French nuclear power giant EDF which is nearly 37 billion euros in debt, hopes it will lead other European countries to rethink their nuclear strategy - and green-light projects for which it can provide the technology (AFP Photo/Eric Piermont)

Paris (AFP) - The board of energy giant EDF votes Thursday on a hugely controversial project to build a nuclear power station in Britain which critics say could bankrupt the French utility.

EDF's directors are deeply divided over the planned construction of two nuclear reactors at Hinkley Point for £18 billion (21.4 billion euros, $23.8 billion), with the French government's board representatives strongly in favour, unions strongly against and independent directors expected to tip the balance.

Adding to the tension, one board member resigned just before the key meeting, saying he disagreed with the plan.

In a letter seen by AFP, Gerard Magnin said he could no longer support France's strategy to push nuclear energy at the expense of other options.

"As a board member backed by the shareholding government I no longer wish to support a strategy with which I disagree," Magnin said in the letter.

The plan to build the EPR latest generation reactors, signed in 2013, is to be carried out by EDF with Chinese partner CGN, but has hit several snags since.

Weighing on its viability is the decision of French nuclear company Areva to drop out because of financial difficulties and the subsequent takeover of Areva's obligations by EDF at the behest of the French government, which owns 85 percent of EDF.

This pushed EDF, which was already struggling under a debt mountain of 37.4 billion euros at the end of last year, to go further into the red, leading some to question the group's ability to juggle all its liabilities, including the renovation of France's nuclear operations and the takeover of Areva's reactors amid falling energy prices.

- 'Extremely tense' -

Needing cash, EDF is in talks to sell just under half of its power unit RTE for over four billion euros, a source close the negotiations told AFP Thursday.

And earlier this week, the French government said it would foot three billion euros of a four-billion capital increase by EDF.

But unions still fear for EDF's financial survival and have asked for a delay of at least three years of any decision on the British nuclear plans, even waging a court battle to stop the momentum.

The Hinkley Point project is one of the world's most costly nuclear power plant projects.

"The situation in the company is extremely tense, and the chairman is more than ever isolated from his top managers and from unions," said one union source.

EDF chief financial officer Thomas Piquemal resigned in March over the threat the project represents to the company's finances, and chairman Jean-Bernard Levy acknowledged that the company's "financial trajectory is taut".

EPR reactors, developed mostly by France's Areva, are the latest generation of nuclear reactors and among the most powerful in the world, and according to Areva, the safest.

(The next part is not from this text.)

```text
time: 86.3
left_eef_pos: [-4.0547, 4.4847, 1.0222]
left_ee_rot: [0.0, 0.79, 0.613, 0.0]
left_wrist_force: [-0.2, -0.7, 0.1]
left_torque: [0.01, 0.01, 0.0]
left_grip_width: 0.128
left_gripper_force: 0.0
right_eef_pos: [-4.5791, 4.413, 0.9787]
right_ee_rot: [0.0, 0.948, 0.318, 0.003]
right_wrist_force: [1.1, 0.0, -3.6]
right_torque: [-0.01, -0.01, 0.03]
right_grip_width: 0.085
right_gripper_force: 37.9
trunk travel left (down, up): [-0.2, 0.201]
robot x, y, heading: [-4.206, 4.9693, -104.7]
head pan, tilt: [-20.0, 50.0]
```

There are only two other ongoing EPR reactor projects in Europe, one in Normandy in France and the other in Finland, and both have been plagued by delays and cost overruns.

- Doggedly determined -

The French government is doggedly determined to get Hinkley Point approved as it sees the project as crucial for the longterm viability of France's nuclear industry, which employs 220,000 people.

The British government is also in favour because the reactors will cover up to seven percent of Britain's electricity needs while helping the government meet its CO2 emissions targets because of relatively low carbon emissions from nuclear energy.

But British support is not unanimous, and criticism focuses on the growing difference between an electricity price guarantee for EDF, subsidised by the British taxpayer, and current falling energy prices.

EDF would be guaranteed £92.50 per megawatt hour produced by Hinkley Point over 35 years, giving it an estimated nine percent of return on its capital.

But Britain's National Audit Office has warned that the potential cost of this subsidy had risen to £29.7 billion from a 2013 estimate of £6.1 billion because of the drop in energy prices.

A decision to back the project will require a simple majority among EDF's board members.

- Government one down -

The departure of Magnin means that the government representatives at Thursday's meeting are down to just five, who are expected to vote in favour of Hinkley Point.

The six staff representatives are firmly expected to vote against, with the leanings of the six independent board members uncertain.

The board meeting got underway at 1230 GMT and a decision may only come late in the evening.